Liu Mengze, president of US operations for food conglomerate COFCO, gets animated when he talks about seeing several thousand tons of grain being loaded onto one of his company’s China-bound cargo ships at the Port of New Orleans. “It’s the most amazing scene you could imagine,” said Liu, a proud smile across his face. He heads the US subsidiary of China’s biggest trader of grains and edible oils, whose full name is China National Cereals, Oil and Foodstuffs Corp.

Established in 1982, the subsidiary is responsible for handling Chinese imports of US agricultural goods, chiefly high-demand crops such as soybeans and corn. Import volumes have soared in recent years due to China’s urbanization and strong economic growth.

The United States is the world’s biggest producer and exporter of both soybeans and corn. China is the No 1 importer of US soybeans and the No 2 importer (after Japan) of US corn.

According to Liu, COFCO’s US business has diversified. Its main function since the early 2000s has been handling corn and soybean imports, after years of focusing on a single grain: wheat. Its parent company, a State-owned enterprise, is the largest trader of all types of grain in the Chinese market.

“The change in China’s farming structure and growing urbanization contributed to this transition,” Liu said. The structural change, he explained, has been a mix of increased population, reduction of arable land and greater production of grain-fed animals to satisfy meat-consumption demands of the growing Chinese middle class.

“In particular, China’s fast-paced urbanization results in the growing need for oil and meat to which soybeans contribute greatly because soybean meal serves as an important ingredient in animal feed,” said the 48-year-old Liu, who has been COFCO’s top US executive since 2009.

The US Department of Agriculture’s current forecast for Chinese imports of US soybeans in the 2012-2013 marketing year is 63 million metric tons, which would be a record. China’s US soybean imports have increased every marketing year since 2005, according to the USDA.

Output of US corn has been harmed by this summer’s historic drought in most major corn-producing states. The USDA estimates 2012-2013 corn production will be 10.73 billion bushels, far less than pre-drought projections of nearly 15 billion bushels.

Overall, US exports to China exceeded $100 billion in 2011, including $14.7 billion in agricultural commodities, according to the US-China Business Council in Washington.

Xi Jinping, who is now general secretary of the Central Committee of the Communist Party of China, visited Iowa as part of a US visit in February. During Xi’s stay, China signed deals to buy $4.3 billion worth of US soybeans – a boon to Iowa, which is the top US state in production of the crop.
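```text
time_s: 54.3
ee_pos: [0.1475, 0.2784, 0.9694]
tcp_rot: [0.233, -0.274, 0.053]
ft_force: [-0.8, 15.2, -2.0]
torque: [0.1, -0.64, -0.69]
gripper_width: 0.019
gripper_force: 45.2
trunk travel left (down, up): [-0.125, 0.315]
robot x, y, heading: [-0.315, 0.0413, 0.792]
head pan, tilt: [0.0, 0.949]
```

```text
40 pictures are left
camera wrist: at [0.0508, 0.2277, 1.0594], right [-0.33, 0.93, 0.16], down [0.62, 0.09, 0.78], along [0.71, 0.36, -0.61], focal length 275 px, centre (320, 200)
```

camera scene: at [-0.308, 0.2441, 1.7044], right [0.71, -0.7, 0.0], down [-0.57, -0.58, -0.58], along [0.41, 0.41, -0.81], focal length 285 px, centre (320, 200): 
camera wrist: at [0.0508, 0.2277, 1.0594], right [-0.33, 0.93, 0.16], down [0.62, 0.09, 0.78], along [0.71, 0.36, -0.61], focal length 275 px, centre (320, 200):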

“Local farmers really appreciated our business and the closer agribusiness ties between the two countries,” recalled Liu, who was part of a delegation that accompanied Xi. “We produce more than we consume, so we have to rely on trade, and on China with its growing population and growing economy. It’s great to be its trading partner,” said Grant Kimberley, son of the Iowa man whose farm Xi visited.

Closer US-China cooperation in agricultural trade as well as general economic interdependence of the world’s two biggest economies portend agribusiness deal-making, Liu suggested. “When the time is right, eventually we’re going to have some investment in the US,” he said without elaborating.

In November, COFCO sold its entire 5% stake (7 million shares) in Smithfield Foods Inc back to the US meat producer. The Chinese company had bought the stake in 2008, saying it wanted to benefit from Smithfield’s technology and management skill. COFCO cited “commercial considerations” for its decision but said it would continue to work with the US company. Terms of the stock sale weren’t disclosed.

Although its US arm remains focused on procurement of imported foodstuffs, COFCO – ranked No 393 on the most recent Fortune list of the world’s biggest companies – has explored investment abroad, including Australia, South America and Europe.

Last year, the company acquired Tully Sugar Ltd of Australia for $142 million. It also paid nearly $16 million for a wine-making chateau in the French region of Bordeaux and began producing wines under a new label, Great Wall. COFCO isn’t a newcomer to the wine business, having acquired a vineyard in Chile for $18 million in 2010.

COFCO in 2011 said it would invest $10 billion in foreign mergers and acquisitions. Chairman Ning Gaoning indicated the company’s key interest was commodities such as sugar, wheat and soybeans. According to Liu, there is no investment roadmap or timetable for COFCO’s US arm, but priorities would likely match those pursued elsewhere by the parent company.

With a staff of just nine at its main office in Englewood Cliffs, New Jersey, COFCO runs a low-profile, efficient US business. “The nine-person operation isn’t merely to have a presence in the US; we do everything on our own, from our core business to other functions including commodity-price analysis,” Liu said. Another part of the subsidiary, COFCO Capital Corp, has an office in Chicago to be near the commodity-futures trading on the Chicago Board of Trade.

Liu and his team are busiest between July and August, when they tour farm fields in Midwest states such as Iowa, Illinois and Indiana to evaluate soybeans and corn. “Knee-high by the Fourth of July, as they say here,” he said with a smile.